Design For Living (1979)

In 1932 Paris, a Bohemian interior designer (Rula Lenska) lives with a painter (Clive Arrindell) but when her old flame (John Steiner) returns, she reattaches herself to him. The men are both good friends and all three seem to be attached at the hip. She tries to break free of them by leaving them both but it's only a matter of time before they track her down. Directed by Philip Saville, this "shocking" (for its day) play opened on Broadway in 1932 but it wasn't until 1939 that it made its way to London. It's a difficult play to pull off and a lot of it depends on the casting. The three characters are so self involved, impervious to others and amoral that it's hard to warm to them so you need likable actors with crack comedic timing or it all falls flat. This production falls flat. The two male protagonists are played by actors who are effete, sexless and they swish and pose (which isn't Coward's intention) that you wonder what Lenska sees in them.
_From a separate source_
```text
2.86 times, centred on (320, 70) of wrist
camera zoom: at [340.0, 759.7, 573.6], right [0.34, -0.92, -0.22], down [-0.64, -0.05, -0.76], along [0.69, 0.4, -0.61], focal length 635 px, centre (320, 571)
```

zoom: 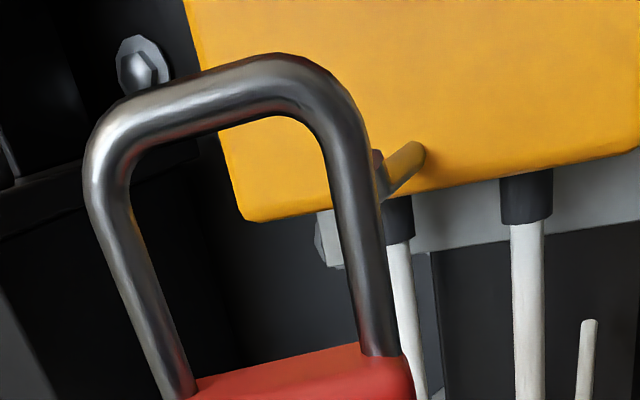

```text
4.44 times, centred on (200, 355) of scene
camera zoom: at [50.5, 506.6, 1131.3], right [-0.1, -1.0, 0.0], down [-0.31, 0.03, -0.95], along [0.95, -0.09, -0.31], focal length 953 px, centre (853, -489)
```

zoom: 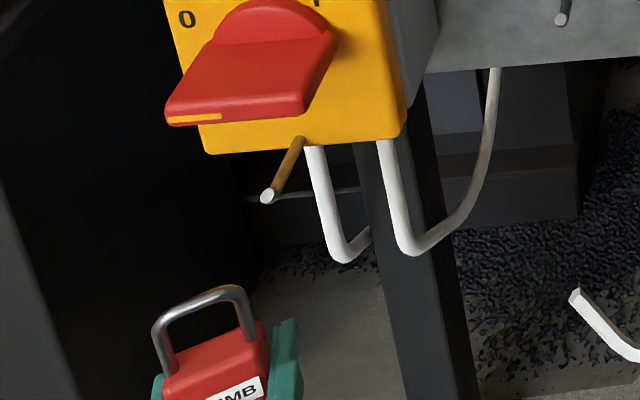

None of the actors have comedic timing but at least Lenska has a strong sexual presence and she gives a sense of what Coward had in mind. The homosexual undercurrent that is only hinted at in the play is given full exposure (certainly by the way the actors play it) in this production and the director even has the two men take a shower together before falling into each other's arms. Painfully unfunny. With John Bluthal, Dandy Nichols (giving the best performance) and Helen Horton.